Nergiz Yeşil’s Paleontology Museum sparks the imagination and leaves the rest to the audience. While the artist puts herself both in the position of the explorer and the collector in her exhibition “The Paleontology Museum”,in her arrangement she refers to cabinets of wonder. At exactly this stage the mentioned subject intersects with one of the impulses that create humanity, “curiosity”. So much so that curiosity is an impulse that urges humanity to come to today, and its method of being satisfied is through the impulse to explore and gather. The “wunderkammer”, which mean “cabinets of wonder” when translated in a straightforward way and translated into Turkish as “nadire kabineleri”, came about in the 16th Century and were mini museums where all the “oddities” were kept and where the owner could exhibit their own internal world and personal likes. Simple systems with drawers exhibiting objects that tempted the curiosity of people were at that time mini treasures uniting the fantastical and the reality. In the rich world of these cabinets of wonder, which became more widespread with the Renaissance, were objects such as handmade primeval tools, plants, animals and natural objects and with the acceleration of discoveries, goods from exotic countries; objects that were instructive but would also seem mystical to the West and would aid the western world to open up to the outside world. The owner of the cabinet of wonder was the only authority in its exhibition and arrangement and was the curator of their own collection.
In creating the Paleontology Museum, Yeşil is asking one of the oldest questions in Epistemology: “Is there real knowledge?” When we look at the installation she created with skin samples, fossils, with her book, we see a museum where the conditions for it to be real have been met. We can get close to look at the pieces in this museum; yet when we attempt to obtain the real information about them, the connection gets lost. The artist shows the audience a small fragment of a species that does not exist and arouses in them the necessary curiosity to do their own research. The audience leaves the exhibition with an uncertainty about the reality of what they saw.

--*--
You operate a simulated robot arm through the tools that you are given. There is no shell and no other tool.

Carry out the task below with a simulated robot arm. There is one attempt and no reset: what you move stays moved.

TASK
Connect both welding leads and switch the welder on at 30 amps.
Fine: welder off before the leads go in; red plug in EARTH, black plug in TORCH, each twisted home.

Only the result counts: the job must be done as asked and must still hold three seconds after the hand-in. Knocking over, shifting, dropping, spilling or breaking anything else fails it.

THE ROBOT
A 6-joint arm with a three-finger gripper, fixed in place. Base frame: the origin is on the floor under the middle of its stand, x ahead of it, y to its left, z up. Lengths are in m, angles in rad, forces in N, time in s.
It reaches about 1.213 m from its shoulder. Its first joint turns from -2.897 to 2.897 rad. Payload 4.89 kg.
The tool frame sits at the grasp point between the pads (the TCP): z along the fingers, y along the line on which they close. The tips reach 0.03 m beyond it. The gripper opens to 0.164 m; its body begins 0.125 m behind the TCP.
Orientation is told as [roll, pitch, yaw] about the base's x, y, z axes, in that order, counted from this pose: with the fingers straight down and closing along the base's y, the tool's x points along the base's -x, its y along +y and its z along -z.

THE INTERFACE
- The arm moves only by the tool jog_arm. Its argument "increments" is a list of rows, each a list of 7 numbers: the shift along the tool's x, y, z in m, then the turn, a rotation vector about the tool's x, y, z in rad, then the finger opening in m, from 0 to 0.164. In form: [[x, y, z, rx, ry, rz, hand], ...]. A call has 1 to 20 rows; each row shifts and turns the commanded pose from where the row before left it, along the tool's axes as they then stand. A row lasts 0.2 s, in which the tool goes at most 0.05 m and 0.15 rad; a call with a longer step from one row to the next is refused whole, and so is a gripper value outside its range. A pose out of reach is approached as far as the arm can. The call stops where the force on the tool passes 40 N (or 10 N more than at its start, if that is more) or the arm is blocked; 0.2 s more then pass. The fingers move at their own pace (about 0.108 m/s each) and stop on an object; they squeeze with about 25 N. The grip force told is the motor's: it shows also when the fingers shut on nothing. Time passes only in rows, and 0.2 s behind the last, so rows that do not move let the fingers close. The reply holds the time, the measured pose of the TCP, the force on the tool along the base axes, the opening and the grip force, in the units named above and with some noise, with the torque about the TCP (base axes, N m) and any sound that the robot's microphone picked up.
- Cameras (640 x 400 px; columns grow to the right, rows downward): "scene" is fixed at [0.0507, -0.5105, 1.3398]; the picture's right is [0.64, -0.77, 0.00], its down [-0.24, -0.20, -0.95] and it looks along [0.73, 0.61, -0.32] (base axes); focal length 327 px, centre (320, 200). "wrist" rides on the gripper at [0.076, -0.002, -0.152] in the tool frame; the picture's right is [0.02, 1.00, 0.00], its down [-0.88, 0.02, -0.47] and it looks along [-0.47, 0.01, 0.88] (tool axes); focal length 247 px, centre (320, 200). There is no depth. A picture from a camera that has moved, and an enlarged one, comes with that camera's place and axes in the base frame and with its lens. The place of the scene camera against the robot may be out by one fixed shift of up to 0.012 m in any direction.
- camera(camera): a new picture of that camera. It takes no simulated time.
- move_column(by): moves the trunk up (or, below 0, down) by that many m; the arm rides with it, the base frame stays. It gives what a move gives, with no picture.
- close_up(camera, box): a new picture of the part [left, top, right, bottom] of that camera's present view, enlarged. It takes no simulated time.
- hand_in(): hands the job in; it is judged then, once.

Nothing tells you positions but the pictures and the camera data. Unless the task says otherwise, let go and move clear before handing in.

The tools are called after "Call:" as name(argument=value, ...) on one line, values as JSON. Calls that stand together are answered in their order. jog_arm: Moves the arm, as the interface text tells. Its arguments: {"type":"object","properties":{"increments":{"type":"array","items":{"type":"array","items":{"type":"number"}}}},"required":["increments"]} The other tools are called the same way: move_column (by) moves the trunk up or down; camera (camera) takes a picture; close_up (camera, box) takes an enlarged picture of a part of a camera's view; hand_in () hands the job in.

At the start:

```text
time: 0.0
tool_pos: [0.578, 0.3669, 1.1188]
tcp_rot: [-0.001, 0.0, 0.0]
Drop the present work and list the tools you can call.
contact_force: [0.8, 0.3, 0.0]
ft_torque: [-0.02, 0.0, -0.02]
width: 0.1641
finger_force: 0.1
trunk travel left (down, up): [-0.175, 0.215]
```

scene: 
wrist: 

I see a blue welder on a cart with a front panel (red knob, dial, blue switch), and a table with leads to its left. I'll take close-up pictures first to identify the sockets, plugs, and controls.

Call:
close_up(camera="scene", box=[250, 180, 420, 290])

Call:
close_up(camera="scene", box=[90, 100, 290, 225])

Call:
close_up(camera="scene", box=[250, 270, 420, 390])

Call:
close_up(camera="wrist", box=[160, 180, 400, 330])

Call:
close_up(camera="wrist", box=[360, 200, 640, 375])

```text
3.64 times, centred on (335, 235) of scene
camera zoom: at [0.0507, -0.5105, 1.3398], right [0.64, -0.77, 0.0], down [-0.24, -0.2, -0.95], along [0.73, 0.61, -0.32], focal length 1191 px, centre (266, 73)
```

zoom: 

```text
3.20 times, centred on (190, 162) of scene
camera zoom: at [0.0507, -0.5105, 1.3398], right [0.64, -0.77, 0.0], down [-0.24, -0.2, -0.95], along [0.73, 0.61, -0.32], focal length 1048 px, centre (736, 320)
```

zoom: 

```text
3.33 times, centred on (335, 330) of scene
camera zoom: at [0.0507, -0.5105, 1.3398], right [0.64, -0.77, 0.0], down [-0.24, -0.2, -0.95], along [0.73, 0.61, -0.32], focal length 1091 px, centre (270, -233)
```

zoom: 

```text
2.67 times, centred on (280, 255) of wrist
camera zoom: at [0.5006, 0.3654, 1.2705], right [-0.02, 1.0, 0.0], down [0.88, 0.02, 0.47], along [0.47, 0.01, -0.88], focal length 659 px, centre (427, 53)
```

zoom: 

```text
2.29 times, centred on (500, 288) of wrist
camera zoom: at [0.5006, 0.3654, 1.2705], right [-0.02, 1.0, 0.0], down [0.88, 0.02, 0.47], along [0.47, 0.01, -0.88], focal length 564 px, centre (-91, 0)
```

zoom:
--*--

Nergiz Yeşil’s work created with living organisms such as Manchurian mushrooms (Kombucha) is just as experimental. In her workshop that she organized like a laboratory, she works with living organisms and in this context, combines her art practice approaching BioArt with sculpture formation and steps into a search for new material and new form.The artist deals with the distorted forms that from time to time she cannot intervene with and the shape differences which are called anomalies in daily life on a philosophical level. Even though Georges Canguilhem, who has worked on epistemology and philosophy of science, in his article “La Monstrusité et le Monstre” gives more space to the forms considered extraordinary by confirming that” between a successful living form and an unsuccessful/flawed form, there is no difference between himself and a priori ontological difference”; a sense of norm inherent in life positions the freak as a vital counterpart. According to him, the living, albeit a freak can only be judged according to himself and his capacity to survive. Therefore, each entity is normal depending on the environment in which it survives and in which it can survive.* While the artist is creating new forms, she is asking similar questions and approaches the concept of normal from an epistemological perspective.
With its installation, the archeology of the future in a sense, Yeşil’s “Museum of Paleontology” brings new propositions to the question of what would the result be if cabinets of wonder would exist today and in the future.